- **GIVEN PROBLEM 1**:
Begin at the line containing "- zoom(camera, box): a" and stop at the line containing "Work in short"; copy those lines exactly, ends included, and nothing else. Give them as a JSON list of strings, one for each line, with blank lines left out.

- **EXCERPTED PASSAGE**:
As a child, I was taught never to mock the afflicted. It’s a good question where or when that rule began, because the afflicted were fair game in medieval times.
An Old Woman, aka The Ugly Duchess, is graphic evidence that the bounds of acceptable mockery have narrowed, or at the very least shifted to one side, since the 15th century. She is so far from any ideal of feminine beauty that some have conjectured that she was afflicted with a disease.
Others have wondered, at a time when gender is a troubled concept like never before, whether she’s a ‘she’ at all. Ignore her bust for a second and focus on the countenance. Or else look at the shoulders, or her heavy lack of female grace.
In the carnival period, a man would dress in similar garb as the Sausage Woman. He’d be courted by Morris dancers, who pretended to find him enticing. Clearly, the idea is not just a symptom of our gender-bending times.

- **DATA EXTRACT**:
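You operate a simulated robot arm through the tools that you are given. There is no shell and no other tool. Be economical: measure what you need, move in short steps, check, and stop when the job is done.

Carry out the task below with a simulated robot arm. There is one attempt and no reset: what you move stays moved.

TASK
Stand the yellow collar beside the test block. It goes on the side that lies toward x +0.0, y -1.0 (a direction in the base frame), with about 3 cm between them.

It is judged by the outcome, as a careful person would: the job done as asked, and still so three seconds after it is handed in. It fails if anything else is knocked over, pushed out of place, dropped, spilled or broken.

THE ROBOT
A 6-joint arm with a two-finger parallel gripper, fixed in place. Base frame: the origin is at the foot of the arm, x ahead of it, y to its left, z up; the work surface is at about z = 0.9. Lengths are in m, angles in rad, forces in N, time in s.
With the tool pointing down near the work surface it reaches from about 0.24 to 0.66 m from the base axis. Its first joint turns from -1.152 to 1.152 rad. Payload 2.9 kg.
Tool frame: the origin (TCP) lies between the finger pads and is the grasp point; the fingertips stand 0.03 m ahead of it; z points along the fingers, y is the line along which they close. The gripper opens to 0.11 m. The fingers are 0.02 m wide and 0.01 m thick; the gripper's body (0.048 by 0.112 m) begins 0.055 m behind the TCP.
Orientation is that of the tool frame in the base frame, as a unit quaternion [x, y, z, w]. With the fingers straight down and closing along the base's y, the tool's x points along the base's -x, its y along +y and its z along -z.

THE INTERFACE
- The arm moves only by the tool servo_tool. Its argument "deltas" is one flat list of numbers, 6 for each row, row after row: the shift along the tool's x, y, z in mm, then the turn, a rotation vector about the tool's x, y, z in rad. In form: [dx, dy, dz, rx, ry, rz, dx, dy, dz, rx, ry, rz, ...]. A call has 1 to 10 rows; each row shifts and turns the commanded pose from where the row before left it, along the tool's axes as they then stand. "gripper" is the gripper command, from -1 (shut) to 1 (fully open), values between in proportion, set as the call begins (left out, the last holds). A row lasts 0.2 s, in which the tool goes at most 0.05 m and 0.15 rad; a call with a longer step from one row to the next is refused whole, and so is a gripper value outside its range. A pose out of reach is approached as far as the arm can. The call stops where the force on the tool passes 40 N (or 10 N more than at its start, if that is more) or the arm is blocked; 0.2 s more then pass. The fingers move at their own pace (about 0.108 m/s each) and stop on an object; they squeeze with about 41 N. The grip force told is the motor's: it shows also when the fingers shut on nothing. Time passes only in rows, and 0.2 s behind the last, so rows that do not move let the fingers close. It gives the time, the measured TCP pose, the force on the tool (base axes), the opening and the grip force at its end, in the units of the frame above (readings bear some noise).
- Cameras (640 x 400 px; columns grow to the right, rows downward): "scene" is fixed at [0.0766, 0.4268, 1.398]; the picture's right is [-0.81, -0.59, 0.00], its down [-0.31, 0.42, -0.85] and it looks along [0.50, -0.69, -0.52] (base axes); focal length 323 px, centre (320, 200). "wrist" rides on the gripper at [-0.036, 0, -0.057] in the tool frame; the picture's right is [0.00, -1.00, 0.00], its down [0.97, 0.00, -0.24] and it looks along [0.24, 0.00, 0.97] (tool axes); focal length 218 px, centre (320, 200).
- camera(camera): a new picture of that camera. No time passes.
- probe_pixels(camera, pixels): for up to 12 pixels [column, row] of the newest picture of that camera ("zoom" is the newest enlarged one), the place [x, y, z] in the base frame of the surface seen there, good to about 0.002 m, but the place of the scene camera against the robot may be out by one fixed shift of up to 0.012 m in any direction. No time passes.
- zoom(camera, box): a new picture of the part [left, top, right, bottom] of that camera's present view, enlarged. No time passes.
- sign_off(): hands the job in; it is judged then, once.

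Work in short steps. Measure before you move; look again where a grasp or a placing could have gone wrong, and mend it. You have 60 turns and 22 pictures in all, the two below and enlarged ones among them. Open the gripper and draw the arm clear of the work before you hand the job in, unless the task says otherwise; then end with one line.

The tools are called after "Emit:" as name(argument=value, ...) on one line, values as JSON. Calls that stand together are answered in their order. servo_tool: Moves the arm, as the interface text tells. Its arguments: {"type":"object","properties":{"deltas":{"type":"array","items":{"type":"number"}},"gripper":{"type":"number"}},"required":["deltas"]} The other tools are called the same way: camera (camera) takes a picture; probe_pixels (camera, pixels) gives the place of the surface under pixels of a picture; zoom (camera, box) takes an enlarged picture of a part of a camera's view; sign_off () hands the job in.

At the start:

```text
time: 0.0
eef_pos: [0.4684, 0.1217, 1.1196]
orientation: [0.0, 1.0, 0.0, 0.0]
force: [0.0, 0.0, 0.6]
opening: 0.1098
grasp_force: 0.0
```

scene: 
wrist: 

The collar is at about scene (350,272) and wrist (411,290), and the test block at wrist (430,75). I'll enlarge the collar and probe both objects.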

- **GIVEN PROBLEM 2**:
Produce the text that comes next in the excerpted passage.

- **TASK ANSWER 1**:
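[
  "- zoom(camera, box): a new picture of the part [left, top, right, bottom] of that camera's present view, enlarged. No time passes.",
  "- sign_off(): hands the job in; it is judged then, once.",
  "Work in short steps. Measure before you move; look again where a grasp or a placing could have gone wrong, and mend it. You have 60 turns and 22 pictures in all, the two below and enlarged ones among them. Open the gripper and draw the arm clear of the work before you hand the job in, unless the task says otherwise; then end with one line."
]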

- **TASK ANSWER 2**:
A joke in poor taste
But, on balance, the evidence suggests that the duchess is neither diseased nor transgender. She is, beyond dispute, a joke in poor taste.
The difficulty one finds understanding her, and the difficulty confronted by the curators who have attempted to explain her, is the same as in explaining any joke. If you have to explain it at all, the joke is never likely to raise a laugh. Instead, it’s killed by the explanation.